Six key questions in whole systems thinking Updated for 2024

Updated: 22/11/2024

A whole-systems understanding of the world acknowledges that a whole is always more than the simple sum of its parts. It pays attention to the diversity of elements, the quality of interactions and relationships, and the dynamic patterns of behaviour that often lead to unpredictable and surprising innovations and adaptations.

As change agents in the transition towards a more sustainable human presence on Earth, many of the interrelated problems we face are rooted in a way of thinking that has not paid enough attention to whole systems and their dynamic interconnectedness, dynamic relationships, and context.

Whole-systems thinking has to be a transdisciplinary activity that maps and integrates relationships, flows and perspectives into a dynamic understanding of the structures and processes that drive how the system behaves.

Placing together

Experts and specialists are important contributors to most sustainability projects, but we also need integrators and generalists who can help to put the contribution of each discipline into systemic relationships, and help to contextualise the contributions made by the specialists.

Too often we employ limited progress indicators or inadequate measures of success based on the dominance of a particular discipline or perspective.

One way to define the word ‘system’ is as a set of interconnected elements that together form a coherent pattern we can refer to as a ‘whole’. 

Such a system exhibits properties of the whole that emerge out of the interactions and relationships of the individual elements. This definition could be applied to a molecule, a cell, a human being, a community or the planet.

In many ways a system is less a ‘thing’ than a pattern of relationships and interactions — a pattern of organisation of constituting elements. The Greek root of the word system is ‘synhistanai’ and literally means ‘to place together’.

Defining boundaries 

Systems thinking and systemic intervention is a possible antidote to the unintended and dangerous side-effects of centuries of focusing only on reductionist and quantitative analysis informed by the narrative of separation.

Yet, it is important to maintain the awareness that the systems view itself is also just another map that – as Alfred Korzybski put it – should not be confused with the territory.

We can reduce the world to a whole just as easily as we can reduce it to a collection of parts. Neither the whole nor parts are primary; they come into being through the dynamic processes that define their identity through relationships and networks of interactions.

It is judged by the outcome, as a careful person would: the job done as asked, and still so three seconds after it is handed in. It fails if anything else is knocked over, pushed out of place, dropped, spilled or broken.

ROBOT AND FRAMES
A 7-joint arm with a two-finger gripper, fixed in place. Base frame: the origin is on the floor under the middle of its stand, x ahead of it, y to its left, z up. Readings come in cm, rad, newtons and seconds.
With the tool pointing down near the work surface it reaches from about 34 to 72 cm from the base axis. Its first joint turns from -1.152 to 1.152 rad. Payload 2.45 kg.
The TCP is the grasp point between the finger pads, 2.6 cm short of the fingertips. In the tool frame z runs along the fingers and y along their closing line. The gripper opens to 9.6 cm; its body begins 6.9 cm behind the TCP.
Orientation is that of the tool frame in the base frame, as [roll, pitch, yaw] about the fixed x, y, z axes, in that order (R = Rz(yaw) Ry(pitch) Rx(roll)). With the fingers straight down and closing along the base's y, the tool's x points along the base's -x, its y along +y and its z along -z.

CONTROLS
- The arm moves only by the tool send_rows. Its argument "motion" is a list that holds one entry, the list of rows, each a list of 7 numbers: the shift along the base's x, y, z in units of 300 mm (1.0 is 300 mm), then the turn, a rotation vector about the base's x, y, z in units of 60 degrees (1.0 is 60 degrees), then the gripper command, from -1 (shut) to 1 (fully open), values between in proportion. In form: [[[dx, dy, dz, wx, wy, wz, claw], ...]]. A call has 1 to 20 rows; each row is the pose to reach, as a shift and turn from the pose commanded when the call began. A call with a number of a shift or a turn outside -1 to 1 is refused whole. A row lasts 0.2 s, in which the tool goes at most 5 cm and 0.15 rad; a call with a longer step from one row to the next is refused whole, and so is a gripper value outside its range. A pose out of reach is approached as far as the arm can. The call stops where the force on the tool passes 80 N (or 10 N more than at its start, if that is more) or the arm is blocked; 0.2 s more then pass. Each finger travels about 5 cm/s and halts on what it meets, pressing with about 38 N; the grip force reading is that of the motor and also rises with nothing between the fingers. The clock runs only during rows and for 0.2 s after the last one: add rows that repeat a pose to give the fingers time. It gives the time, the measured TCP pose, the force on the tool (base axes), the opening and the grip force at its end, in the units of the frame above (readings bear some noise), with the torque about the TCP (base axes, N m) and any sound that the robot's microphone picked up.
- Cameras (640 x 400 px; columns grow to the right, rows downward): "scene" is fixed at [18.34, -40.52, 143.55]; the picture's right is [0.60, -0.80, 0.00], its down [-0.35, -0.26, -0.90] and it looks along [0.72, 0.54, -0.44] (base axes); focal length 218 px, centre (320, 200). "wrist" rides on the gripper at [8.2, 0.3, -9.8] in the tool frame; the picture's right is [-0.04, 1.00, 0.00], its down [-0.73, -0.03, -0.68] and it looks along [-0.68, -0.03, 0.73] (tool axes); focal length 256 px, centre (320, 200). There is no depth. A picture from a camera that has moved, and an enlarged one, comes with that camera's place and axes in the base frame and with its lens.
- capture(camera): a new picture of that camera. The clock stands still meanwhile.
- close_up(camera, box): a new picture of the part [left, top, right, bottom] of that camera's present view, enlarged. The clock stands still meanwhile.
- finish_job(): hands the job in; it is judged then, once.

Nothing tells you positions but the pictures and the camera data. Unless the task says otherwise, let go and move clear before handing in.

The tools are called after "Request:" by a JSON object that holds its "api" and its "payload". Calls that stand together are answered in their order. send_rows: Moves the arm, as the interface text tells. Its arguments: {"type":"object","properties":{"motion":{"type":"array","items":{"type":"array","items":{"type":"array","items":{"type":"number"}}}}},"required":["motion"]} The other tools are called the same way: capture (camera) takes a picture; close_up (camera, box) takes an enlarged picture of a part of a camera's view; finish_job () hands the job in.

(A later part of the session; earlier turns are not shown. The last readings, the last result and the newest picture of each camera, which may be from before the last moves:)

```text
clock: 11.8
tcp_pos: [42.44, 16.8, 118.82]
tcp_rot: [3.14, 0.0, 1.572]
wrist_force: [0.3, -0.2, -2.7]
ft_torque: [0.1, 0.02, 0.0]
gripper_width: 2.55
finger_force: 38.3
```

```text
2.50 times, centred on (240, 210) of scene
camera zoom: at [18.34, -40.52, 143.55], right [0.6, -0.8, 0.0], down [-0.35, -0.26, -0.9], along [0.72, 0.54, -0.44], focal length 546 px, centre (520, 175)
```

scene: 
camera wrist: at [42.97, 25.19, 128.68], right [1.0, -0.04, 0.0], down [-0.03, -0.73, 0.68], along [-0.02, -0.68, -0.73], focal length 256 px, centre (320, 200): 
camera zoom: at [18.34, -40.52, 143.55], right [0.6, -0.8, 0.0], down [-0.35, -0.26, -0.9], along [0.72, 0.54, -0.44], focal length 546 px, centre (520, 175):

One of the most important questions in any systemic approach is to ask ‘what is the system in question’. In doing so we define boundaries that provide us with the necessary ‘enabling constraints’ to make sense of a situation.

Questioning assumptions

Yet, these boundaries are themselves a way of seeing that make a distinction between the system in question and its environment. We should regard the boundaries that delineate one system from another as places of connection and exchange rather than barriers that separate or isolate.

In more general terms, whole-systems thinking invites us to see complex issues from multiple perspectives, to suspend our judgement by questioning our own assumptions, and to honour insights from different disciplines and different ways of knowing.

Thinking in this way helps us to pay attention to the fertile ground of synergistic, whole-systems solutions. It can help us to more clearly see the opportunities in the multiple converging crises around us.

Whole-systems thinking stops us from seeing ecological, economic and social constraints as irreconcilable challenges.

It invites us not to view different stakeholder perspectives in a competitive, win-lose frame of mind, and encourages us to explore win-win-win solutions that improve the overall health and sustainability of the system as a whole

Regenerative economy

Whole-systems thinking is living systems thinking. 

I believe that a systemic understanding of processes by which life continuously regenerates conditions conducive to life offers a pathway to creating regenerative businesses and organisations within a regenerative economy as enabling factors of a regenerative culture. 

Here are six questions to contemplate when dealing with systems:

  • What is the system in question and how are we defining what belongs to the system and what does not?
  • What is the wider context that the system in question operates in?
  • What are the key agents whose interactions and relationships define the system structure and drive the system’s behaviour?
  • How is our perspective of the system in question shaped by our worldview and value system?
  • What are the key ‘emergent properties’ of the system that could not have been predicted by simply looking at the individual ‘parts’ of the system?
  • How does our participation in the system and our way of describing it affect what we are observing?